_PAGE EXCERPT_
Tuesday, October 29, 2013

Fort Lauderdale

By now I am running out of enthusiasm to write about the last week as our holiday is almost over and it seems to have gone by in a blur. If I don't write this now I will lose all motivation so for the last hour on our flight from Ft Lauderdale to San Fran I will give my impressions.

We disembarked from our lovely ship & left our lovely cabin with much reluctance on the Friday. Nicki & Richard made the hair raising trip from their house to the port to meet us which was great.  It's always lovely to see a familiar face on the other side of customs, even better when you haven't seen them for almost 3 years.  They took Mum & Shirene back to the house we had hired while Jon, Malcolm & myself went to pick up our rental car.

Ft Lauderdale is very flat so it's difficult to get your bearings as there are no landmarks.  Lucky the streets are in a grid pattern but even so it's confusing in which direction we are heading and with everything back to front it took a long time to get the hang of it.  It's also very expansive.  The roads are long so if you go anywhere it's like "travel 5 miles north then turn right and travel 10 miles east then turn left.....' There seems to be no heart to the city with shopping malls scattered all over the place.  Most houses must have been designed by the same architect who also happened to like semi circular driveways.  I had the immpression it would be like the Gold Coast.  There were parts that were similar like the canals and some of the beautiful houses on some of the canals and a few high rises but that was where the similarity  ended. 

The first day was spent doing some basic shopping then we went to a BBQ that night to where Nicki was staying which was a half hour drive that turned into an hour with the heavy rush hour traffic.  Thank god for GPS is all I can say.  We met the brides family there and a couple of the guests as well as having a wonderful BBQ, first normal meal we had had for a long time.

Next day we meet up with Nicki, Richard & Rose down on Fort Lauderdale beach just to say we had been to the beach.  Had a looooong lunch, which was very nice once it arrived and headed back after them to go to Williams house where he was staying. On the way we got distracted by a market that was being held that weekend down Las Olas Blvd so we had a stroll through that instead.  By the time we had seen all that it was time to go home.

Sunday was the bucks party.  This is the day Shirene, Nicki & I had been looking forward to as it meant the boys would be away so the girls could play.  We all meet at Williams place where, by this time Tom, Kate & Emma had all arrived. Poor Emma had only just arrived at 5.30 that morning after a very long flight from NZ but she still got dragged away for the hens do, what a trooper.  The boys were picked up by a black beast, a big black party vehicle is all it can be descibed as with a pole in the middle.  Not sure what that was for.  Tom organised for all the blokes to go to a football game down in Miami so they were carted away in this bus, not to be seen again until early evening and all the worst for wear.

_WHAT YOU NEED TO DO_
Continue the page excerpt that opens with "Tuesday, October 29, 2013".

_MATERIAL_
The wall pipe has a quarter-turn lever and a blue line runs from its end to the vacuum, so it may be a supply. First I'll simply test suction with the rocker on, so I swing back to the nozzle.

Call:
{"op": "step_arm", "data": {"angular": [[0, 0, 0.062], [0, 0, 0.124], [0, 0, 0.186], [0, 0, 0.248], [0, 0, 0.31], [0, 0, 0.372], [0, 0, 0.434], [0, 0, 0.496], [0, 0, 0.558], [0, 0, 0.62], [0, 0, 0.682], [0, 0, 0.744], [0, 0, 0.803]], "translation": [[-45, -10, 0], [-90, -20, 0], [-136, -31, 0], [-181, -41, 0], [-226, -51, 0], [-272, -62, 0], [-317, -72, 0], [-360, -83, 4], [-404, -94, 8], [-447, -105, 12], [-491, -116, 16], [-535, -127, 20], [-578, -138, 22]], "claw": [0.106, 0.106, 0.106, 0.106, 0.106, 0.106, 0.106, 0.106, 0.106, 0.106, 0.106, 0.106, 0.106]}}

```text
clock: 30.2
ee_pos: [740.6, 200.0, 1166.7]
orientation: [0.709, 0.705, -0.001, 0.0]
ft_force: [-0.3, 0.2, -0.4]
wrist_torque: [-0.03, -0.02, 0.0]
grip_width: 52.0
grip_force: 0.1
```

_RESPONSE BELOW_
The girls took the bride away to a flash hotel where they swum and lay in the sun all day.  That left the 4 Reid girls to hit the streets of Las Olas Blvd for some serious shopping.  We inspected the inside of each shop thoroughly and in one I finally found the dress of my dreams and one suitable for the wedding.  I thought to soften the blow for Jon, I had better buy him something too so he couldn't growl at me so I picked him up something he had seen the day before & really wanted.

That night Steve & Mary arrived in the middle of a big thunderstorm but fortunatly for them, just in time for dinner!

Monday was the air boat adventure on the Florida Everglades  Something I had always wanted to do ever since watching Gentle Ben. Unfortunately, there was a nasty 24hr bug going around & I got it that morning so I couldn't enjoy it to the fullest.  At one point I thought I would be feeding the local alligators a bit of burley but I managed to hold out until the carpark, where it just couldn't be helped.  As the week went on I think just about everyone got this bug, not many were spared so at least I wasn't alone.

That night we went to the brides parents place for a lovely soirée by the pool to meet all the guests coming to the wedding and dine on little delightful nibbles that must have taken Catherine, mother of the bride, days to prepare.

Tuesday was the big day and full of mystery. We had only been told the night before the address we were all to meet up at but we suspected it was not the end venue.  Luckly it was not until 5pm which gave us all day to go and have our hair & nails done and relax a little bit by the pool before jumping into the taxi at 4 for our mystery date.

The address was at the Hllton Hotel which is on the riverbank.  Moored on this river was a enormous boat looking like it was all decked out for a wedding. Here was the surprise.  It was all aboard by 5.45pm and we were ushered to the top of the boat which was open but did have a roof over 3/4s of the deck.  A bar was one end and all the seats were lined up facing the back and a large white horseshoe shaped alter.  The sides were decked in white netting with little fairy lights entwined around the rails.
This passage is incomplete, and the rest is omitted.